Need advice / help on lighting

As the title suggest, i need some help. I’ve generally worked with other engines in smaller degrees and only done lighting in 3Ds max earlier, so it’s pretty new to me when it comes to Unreal Engine, which I’m also quite new with.

So to get right into it, i have two problems. One is that the light reflects through the wall and there is light reflection in the roof and on the floor, despite the light source being placed in another room. Another issue i have with this, is that you can see the reflection (as if the light was straight above you) of the “light bulb” from all the light sources as you walk around the rooms. The issue with this one is that you can see every one of them, despite there are only a small amount in each room.

My second issue is quite frustrating. When i try to build the lighting, it destroys a lot of the objects.

Before building Lighting:

After building Lighting:

While the first issue might have a easy explanation, i don’t really know where to look for the second one. And i’ve already spent hours a day to fix most of my issues so far, so now i’m here to ask the basic questions on the forum.

Last i was wondering if anyone had any advice on how to brighten the light up a little bit in the scene so it’s not pitch black, i can’t re-call what i did with the basic lighting, as i started in the Third Person package, but i know i can import them from another project. The setting is to be a horror scenario, and to remain dark where there is no intended light. However, it needs to be possible to navigate and make out, which i had an issue with earlier, and now that I’ve made it pitch black, i don’t see how i should light it up just slightly with the light sources being Point Light and Spot Lights. I’ve read a ton of stuff, and i use the manual most of the time, but now I’m at a full stop and don’t really know what to do in terms of lighting.

For anyone who helps me out, or just took your time to read this, thanks a bunch for your time! I can’t say how grateful i am!

My guess is most of your meshes don’t have proper UVs for a light map, that’s why some things are black and you are getting errors and artifacts. UE4 automatically tries to create light map UVs for an asset based on the existing UVs, and you can view what it created by opening up the static mesh, clicking on the uv button and changing the uv channel drop down to UV Channel 1.

Also make sure when you are building you change the lighting quality to production (option is under build). The preview lighting renders leave a lot of artifacts, and as long as the level is small (and the lighting settings are reasonable) a production build doesn’t take long.

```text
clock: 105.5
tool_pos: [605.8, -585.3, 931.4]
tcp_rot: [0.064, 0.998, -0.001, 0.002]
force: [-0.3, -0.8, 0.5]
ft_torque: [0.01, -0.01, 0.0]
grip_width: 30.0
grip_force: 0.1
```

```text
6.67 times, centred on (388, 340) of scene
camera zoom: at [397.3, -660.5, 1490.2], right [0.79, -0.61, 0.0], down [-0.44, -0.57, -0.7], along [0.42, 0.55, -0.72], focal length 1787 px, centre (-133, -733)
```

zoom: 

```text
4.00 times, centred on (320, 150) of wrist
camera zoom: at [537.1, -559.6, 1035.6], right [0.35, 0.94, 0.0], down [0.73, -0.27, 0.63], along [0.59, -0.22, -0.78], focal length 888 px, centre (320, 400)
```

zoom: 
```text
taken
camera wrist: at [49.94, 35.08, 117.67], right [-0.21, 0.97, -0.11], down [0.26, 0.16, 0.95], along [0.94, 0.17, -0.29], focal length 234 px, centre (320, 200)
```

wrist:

You could set up the scene for dynamic lighting, but for a simple interior scene, baked lighting is the way to go. You’ll get better results and less artifacts, but you do have to suffer through creating proper UVs that will work for light maps, and baking. Also you will need to set the light map resolution for each mesh, start small and work you way up, something like the tub should probably be 256, the floor and walls 512, the sink 128, etc. You can change your viewport from lit to light map density after baking to see if your light map resolution is reasonable.

Thanks a bunch, will have to try this out later today, or tomorrow should i not have time. But the things you said, really looks like it would do a trick or two. Thank you so much for your time, and I’ll come back to this when i have had the time to test it out :slight_smile:

Do you have reflection captures on your scene?

Thanks ZacD, a lot of it helped me out, and worked nicely, so i just gotta figure out the numbers, make a propper UV map in 3Ds max as the asset i got didn’t have proper UV maps made for them. I usually went around with Medium to avoid having “Preview” all over the scene, and with Production it becomes really dark at first, but thats just adjusting the lighting a little more :slight_smile:

Been setting the light map resolution on most of them, and have improved them as well, thanks so much!

And , i did have the standard Reflection capture in the scene, but deleted it yesterday before i went to sleep. I can open up a new scene and pick it up from there again with copy pasting, but i assume it was the refflection capture that caused the annoyance with the reflection of the light source all over the house? Thanks for your time and help as well! :slight_smile:

On the note of reflection captures, I’m not sure when to use them. Is it whenever there’s something metallic/reflective or liquid, or just in general should I place them around no matter what the scene consists of?

Also, how’d you get everything so dark? I have the opposite problem where everything is illuminated. Weirdly this becomes a big problem the further down you go in the map (in Z). I thought it was a post-process thing since I have one of those placed in the scene but after fiddling with its settings I can’t place the issue.

There should be a reflection capture actor touching every part of the scene. Epic suggests using them in 3 layers, for example you have on big one for an entire room, and anything really reflective and will have noticeable reflections will have another reflection capture in front of them. There’s some examples and diagrams on the wiki.

Thanks, I think I get it: 1 big one that covers the room and then smaller ones for details. I’ll re-read the wiki, too.

I found the Wiki page that addresses this Reflections | Unreal Engine Documentation

There’s a great Hierarchical Placement diagram.